WASHINGTON — The U.S. Supreme Court sent parts of a race-based challenge to Virginia’s state House districts back to a lower court for further review Wednesday, while upholding the lower court panel’s findings that one majority black district was legally drawn.
In an 8-0 decision written by Justice Anthony Kennedy, the Supreme Court found a three-judge District Court panel followed an incorrect legal standard in its analysis of 11 of the 12 districts challenged in the case. The lower court had required those challenging the districts to show an actual conflict between the plan that was adopted following the 2010 census and one that could be drawn using traditional political redistricting principles without regard for race.
The high Court finds that the state must show race was not an unlawful consideration in drawing the lines, regardless of what explanations lawmakers may be able to come up with later.
“A legislature could construct a plethora of potential maps that look consistent with traditional, race-neutral principles, but if race is the overriding reason for choosing one map over others, race still may predominate,” a court summary of the ruling says.

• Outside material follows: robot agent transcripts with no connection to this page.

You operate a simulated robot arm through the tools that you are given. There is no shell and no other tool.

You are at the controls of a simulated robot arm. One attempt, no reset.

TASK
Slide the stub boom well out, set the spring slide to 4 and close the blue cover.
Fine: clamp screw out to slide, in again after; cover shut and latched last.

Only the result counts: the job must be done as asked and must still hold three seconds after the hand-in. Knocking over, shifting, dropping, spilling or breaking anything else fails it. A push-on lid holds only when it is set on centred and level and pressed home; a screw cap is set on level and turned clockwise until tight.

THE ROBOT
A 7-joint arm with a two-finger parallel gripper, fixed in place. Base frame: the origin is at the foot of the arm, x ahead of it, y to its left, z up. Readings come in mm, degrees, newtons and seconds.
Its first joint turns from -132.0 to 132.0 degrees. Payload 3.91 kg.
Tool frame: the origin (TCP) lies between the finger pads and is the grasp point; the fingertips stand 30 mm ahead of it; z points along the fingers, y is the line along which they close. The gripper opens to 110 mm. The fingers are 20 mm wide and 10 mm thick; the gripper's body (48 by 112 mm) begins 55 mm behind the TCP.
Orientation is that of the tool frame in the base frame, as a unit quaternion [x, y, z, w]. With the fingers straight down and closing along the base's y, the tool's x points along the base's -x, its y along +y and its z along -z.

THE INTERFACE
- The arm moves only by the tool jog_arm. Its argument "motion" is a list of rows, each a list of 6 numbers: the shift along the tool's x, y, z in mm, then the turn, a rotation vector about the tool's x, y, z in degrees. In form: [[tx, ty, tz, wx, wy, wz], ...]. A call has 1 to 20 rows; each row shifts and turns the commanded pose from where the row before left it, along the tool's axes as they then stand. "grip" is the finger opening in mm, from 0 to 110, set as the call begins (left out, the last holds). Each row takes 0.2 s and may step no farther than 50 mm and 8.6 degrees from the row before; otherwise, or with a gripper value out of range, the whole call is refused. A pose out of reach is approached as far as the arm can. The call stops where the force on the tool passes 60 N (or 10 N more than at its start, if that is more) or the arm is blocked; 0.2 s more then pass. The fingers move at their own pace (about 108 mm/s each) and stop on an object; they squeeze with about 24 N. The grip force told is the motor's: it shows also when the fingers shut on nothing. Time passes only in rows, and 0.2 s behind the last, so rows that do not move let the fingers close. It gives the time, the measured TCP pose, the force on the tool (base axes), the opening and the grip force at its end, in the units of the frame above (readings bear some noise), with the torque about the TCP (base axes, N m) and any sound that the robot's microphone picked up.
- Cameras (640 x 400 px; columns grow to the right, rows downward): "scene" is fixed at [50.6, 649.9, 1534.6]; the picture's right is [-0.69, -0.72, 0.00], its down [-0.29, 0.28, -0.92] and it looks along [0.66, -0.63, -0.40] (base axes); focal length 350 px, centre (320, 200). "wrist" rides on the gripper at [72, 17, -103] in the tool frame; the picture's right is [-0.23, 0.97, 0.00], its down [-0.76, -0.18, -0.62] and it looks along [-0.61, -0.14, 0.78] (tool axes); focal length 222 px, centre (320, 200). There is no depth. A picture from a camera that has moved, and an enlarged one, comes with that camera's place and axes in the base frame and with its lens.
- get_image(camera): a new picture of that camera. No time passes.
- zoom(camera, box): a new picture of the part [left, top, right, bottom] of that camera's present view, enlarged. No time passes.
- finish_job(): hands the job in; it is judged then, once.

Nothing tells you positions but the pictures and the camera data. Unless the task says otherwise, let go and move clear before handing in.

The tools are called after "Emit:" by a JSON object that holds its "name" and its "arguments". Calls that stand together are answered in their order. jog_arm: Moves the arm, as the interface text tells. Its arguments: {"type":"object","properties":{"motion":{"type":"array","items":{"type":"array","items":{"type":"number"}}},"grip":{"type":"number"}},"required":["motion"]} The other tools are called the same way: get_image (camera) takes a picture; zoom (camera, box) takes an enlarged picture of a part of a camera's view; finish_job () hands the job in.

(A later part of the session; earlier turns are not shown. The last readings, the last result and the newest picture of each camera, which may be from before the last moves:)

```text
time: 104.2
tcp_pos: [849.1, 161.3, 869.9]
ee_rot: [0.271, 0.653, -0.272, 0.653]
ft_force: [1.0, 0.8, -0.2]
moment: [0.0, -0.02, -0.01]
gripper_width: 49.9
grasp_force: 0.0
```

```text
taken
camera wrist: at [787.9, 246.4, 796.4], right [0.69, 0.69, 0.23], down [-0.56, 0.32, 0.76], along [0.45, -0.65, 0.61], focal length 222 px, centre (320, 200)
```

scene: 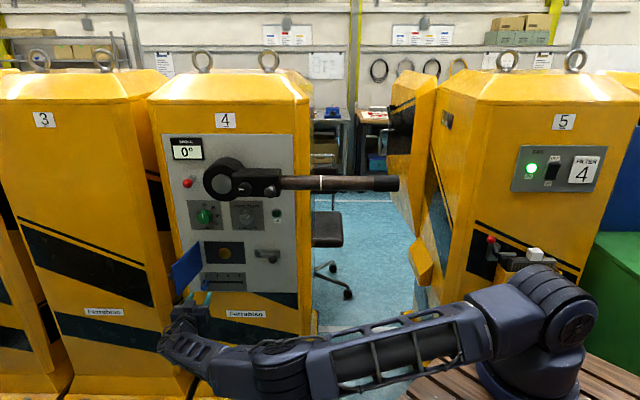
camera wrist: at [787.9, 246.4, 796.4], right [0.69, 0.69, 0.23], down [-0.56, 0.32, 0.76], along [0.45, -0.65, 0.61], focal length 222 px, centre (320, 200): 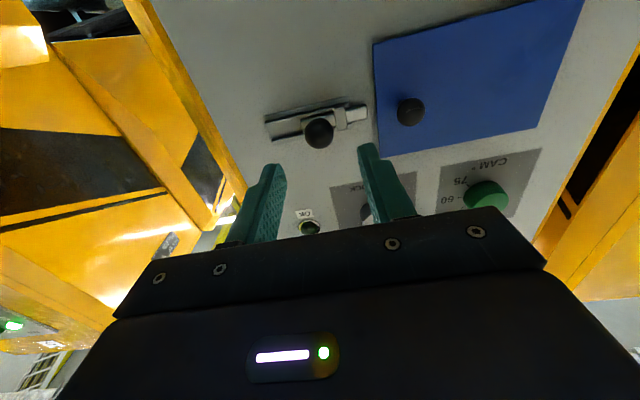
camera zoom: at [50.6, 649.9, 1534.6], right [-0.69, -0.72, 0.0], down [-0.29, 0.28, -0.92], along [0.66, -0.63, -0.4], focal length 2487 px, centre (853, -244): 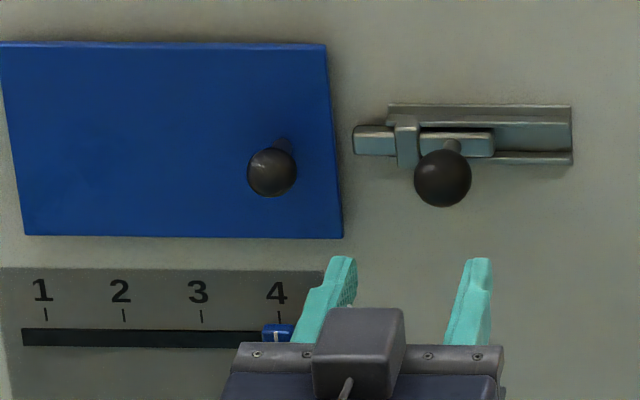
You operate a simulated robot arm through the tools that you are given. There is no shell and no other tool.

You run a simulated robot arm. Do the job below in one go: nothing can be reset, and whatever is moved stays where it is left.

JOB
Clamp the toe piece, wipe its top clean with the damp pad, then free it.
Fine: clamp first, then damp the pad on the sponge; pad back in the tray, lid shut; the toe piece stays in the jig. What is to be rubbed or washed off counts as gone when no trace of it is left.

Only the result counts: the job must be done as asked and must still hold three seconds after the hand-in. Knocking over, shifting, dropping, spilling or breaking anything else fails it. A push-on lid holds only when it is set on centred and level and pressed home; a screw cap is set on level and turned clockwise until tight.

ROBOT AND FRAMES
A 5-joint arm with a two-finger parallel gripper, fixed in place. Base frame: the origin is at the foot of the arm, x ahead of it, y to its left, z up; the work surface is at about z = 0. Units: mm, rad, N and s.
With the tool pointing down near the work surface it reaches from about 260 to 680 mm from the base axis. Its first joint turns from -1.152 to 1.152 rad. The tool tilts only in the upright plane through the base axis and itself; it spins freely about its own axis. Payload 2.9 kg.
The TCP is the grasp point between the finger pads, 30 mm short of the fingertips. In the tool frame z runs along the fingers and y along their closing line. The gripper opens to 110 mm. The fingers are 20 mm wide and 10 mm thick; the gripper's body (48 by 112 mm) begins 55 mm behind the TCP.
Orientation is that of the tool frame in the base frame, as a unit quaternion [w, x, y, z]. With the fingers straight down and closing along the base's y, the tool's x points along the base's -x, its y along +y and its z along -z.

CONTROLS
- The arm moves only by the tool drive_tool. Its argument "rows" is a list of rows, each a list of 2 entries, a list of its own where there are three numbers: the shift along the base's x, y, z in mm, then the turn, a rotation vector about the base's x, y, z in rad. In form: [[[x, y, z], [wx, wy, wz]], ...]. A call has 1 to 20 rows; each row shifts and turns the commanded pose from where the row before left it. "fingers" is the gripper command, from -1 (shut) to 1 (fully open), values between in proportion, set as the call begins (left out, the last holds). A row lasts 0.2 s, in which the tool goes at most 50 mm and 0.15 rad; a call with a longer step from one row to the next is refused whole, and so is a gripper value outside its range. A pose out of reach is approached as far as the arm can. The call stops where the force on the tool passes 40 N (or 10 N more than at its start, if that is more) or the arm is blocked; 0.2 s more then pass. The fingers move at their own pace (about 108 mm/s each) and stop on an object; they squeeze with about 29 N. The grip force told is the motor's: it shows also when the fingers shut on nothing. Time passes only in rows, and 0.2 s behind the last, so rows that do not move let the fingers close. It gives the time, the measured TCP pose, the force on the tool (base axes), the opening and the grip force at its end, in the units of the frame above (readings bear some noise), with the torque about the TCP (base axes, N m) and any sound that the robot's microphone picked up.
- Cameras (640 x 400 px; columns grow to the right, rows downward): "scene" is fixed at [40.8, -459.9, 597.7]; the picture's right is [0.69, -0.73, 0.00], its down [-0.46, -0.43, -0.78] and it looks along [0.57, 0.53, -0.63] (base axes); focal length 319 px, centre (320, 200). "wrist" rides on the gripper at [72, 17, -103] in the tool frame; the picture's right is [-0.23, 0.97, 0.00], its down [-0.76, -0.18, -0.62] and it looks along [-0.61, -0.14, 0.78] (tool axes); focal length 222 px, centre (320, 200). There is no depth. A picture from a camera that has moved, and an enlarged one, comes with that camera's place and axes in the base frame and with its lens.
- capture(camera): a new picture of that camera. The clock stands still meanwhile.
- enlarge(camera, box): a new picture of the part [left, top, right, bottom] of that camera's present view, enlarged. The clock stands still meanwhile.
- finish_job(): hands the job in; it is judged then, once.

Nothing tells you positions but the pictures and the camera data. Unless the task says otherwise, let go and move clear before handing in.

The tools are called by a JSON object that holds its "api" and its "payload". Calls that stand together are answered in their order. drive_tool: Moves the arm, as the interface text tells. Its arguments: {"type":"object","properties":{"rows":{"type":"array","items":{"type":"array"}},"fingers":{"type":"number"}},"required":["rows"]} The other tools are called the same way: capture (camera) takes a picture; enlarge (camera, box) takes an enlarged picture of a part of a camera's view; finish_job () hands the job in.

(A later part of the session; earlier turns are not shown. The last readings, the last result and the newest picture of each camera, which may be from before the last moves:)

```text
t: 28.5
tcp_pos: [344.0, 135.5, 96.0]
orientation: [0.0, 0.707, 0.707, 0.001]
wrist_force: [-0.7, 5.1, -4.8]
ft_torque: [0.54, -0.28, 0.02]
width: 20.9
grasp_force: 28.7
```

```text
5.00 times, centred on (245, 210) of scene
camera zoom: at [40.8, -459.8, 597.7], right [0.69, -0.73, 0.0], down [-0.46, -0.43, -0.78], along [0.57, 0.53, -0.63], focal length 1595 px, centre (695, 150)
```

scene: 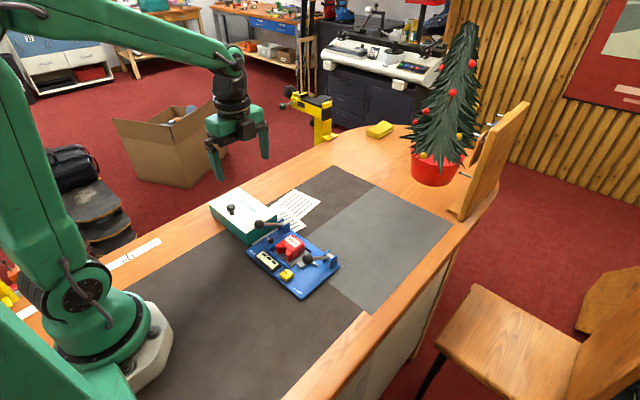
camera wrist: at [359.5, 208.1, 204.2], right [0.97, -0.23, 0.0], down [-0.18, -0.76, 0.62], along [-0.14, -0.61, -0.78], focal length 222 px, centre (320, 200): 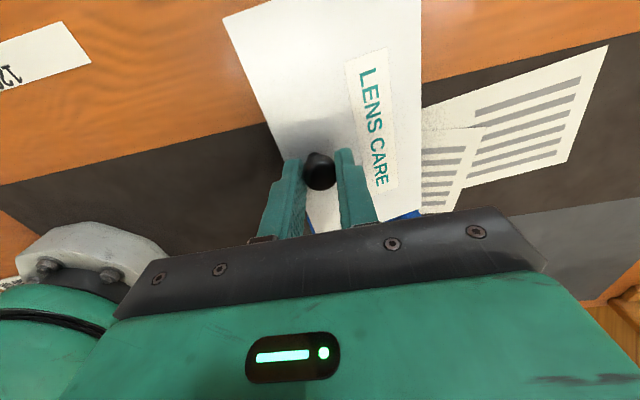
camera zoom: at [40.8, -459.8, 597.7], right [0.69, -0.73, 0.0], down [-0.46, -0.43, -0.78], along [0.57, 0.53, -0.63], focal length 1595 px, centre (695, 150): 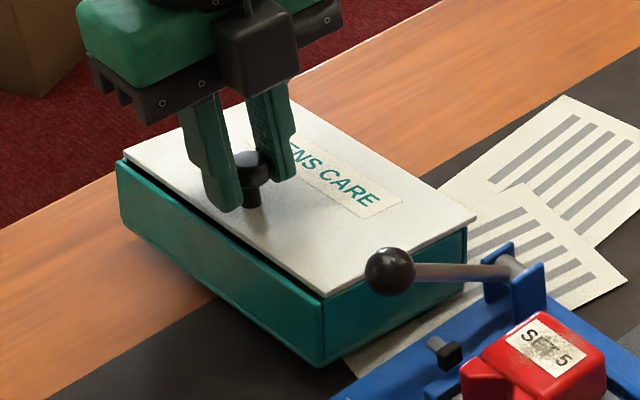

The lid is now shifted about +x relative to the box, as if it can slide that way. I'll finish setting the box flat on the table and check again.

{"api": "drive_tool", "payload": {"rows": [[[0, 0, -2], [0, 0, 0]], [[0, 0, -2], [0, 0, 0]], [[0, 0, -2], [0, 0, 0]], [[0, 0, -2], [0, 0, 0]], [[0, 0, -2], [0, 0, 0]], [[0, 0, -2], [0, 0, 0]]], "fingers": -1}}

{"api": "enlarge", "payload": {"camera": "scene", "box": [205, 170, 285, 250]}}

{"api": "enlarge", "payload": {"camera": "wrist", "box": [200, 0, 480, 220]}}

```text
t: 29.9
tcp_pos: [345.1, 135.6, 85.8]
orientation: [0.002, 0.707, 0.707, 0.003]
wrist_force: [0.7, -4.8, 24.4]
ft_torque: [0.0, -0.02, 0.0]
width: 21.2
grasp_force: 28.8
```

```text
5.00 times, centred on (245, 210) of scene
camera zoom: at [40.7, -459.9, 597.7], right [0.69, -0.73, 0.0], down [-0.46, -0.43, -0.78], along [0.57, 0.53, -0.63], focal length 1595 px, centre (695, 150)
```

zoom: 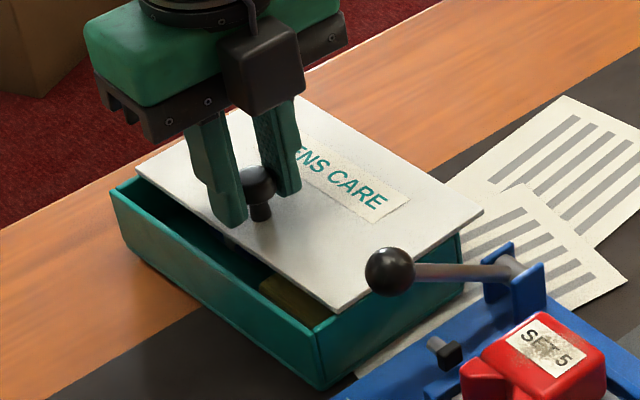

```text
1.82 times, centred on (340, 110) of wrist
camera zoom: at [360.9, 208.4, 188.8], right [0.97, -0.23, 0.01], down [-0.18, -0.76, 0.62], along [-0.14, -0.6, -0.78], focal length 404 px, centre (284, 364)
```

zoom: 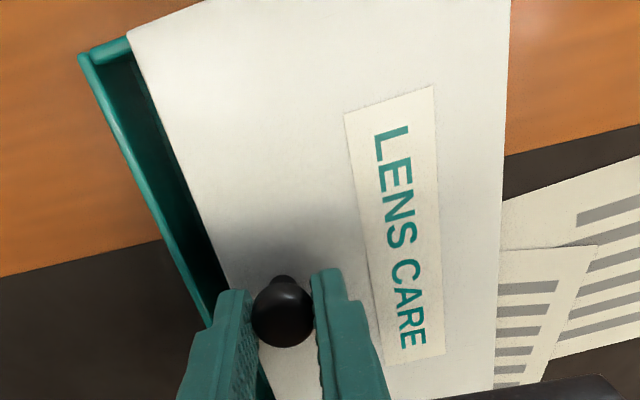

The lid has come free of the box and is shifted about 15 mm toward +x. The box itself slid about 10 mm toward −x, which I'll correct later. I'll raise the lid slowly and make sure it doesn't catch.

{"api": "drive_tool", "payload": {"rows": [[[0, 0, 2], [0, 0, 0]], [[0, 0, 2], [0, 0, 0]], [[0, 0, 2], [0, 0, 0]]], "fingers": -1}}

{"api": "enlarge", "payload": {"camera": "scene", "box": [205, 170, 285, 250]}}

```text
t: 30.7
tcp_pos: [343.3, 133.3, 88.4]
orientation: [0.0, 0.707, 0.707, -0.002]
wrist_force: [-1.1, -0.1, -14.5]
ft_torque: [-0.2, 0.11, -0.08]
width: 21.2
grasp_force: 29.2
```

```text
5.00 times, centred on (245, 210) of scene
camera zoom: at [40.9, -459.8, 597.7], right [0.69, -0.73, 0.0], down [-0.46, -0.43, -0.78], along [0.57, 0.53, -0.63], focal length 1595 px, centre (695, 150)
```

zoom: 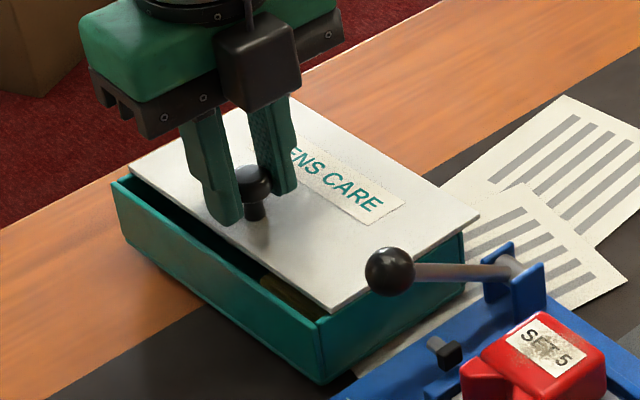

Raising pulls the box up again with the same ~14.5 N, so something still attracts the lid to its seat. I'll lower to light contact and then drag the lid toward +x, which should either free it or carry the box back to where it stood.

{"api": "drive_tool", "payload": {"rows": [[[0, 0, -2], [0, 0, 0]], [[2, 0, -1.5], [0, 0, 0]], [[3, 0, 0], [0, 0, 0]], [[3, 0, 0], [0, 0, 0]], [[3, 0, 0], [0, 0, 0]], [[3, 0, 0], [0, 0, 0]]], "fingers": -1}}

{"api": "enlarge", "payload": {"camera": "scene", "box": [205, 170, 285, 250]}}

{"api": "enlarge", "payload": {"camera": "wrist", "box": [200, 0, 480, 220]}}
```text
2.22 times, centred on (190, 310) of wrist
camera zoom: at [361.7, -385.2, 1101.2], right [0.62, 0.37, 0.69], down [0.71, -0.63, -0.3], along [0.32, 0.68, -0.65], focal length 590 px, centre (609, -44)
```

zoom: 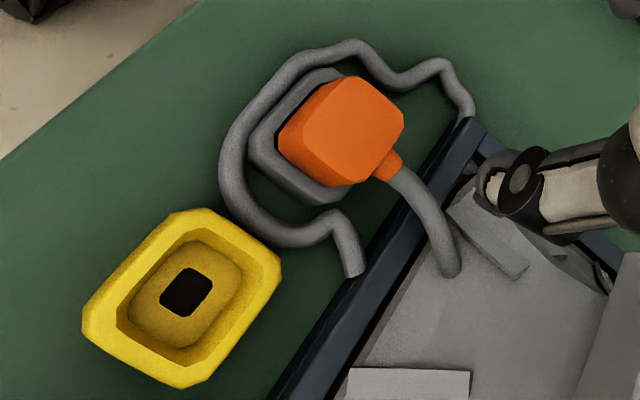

The Supreme Court says the special District Court panel must now reconsider, under the proper standard, whether race directed the shape of the 11 remaining districts, and, if so, whether the consideration of race met a legal standard known as “strict scrutiny.” That means, essentially, that lawmakers must have had a good reason to believe that considering race was required to comply with the Voting Rights Act as it was in effect at the time.
The court found the lower court opinion was correct in upholding the lines for District 75, which had a 55 percent black voting age population based on a belief that the number was required to maintain the influence of black voters.
Democratic redistricting lawyer Marc Elias described the overall decision as a major victory.
Separate challenges to Virginia redistricting procedures are moving through other courts. A state judge in Richmond ruled Tuesday that a challenge to whether the districts meet state constitutional requirements to be “compact” can move forward.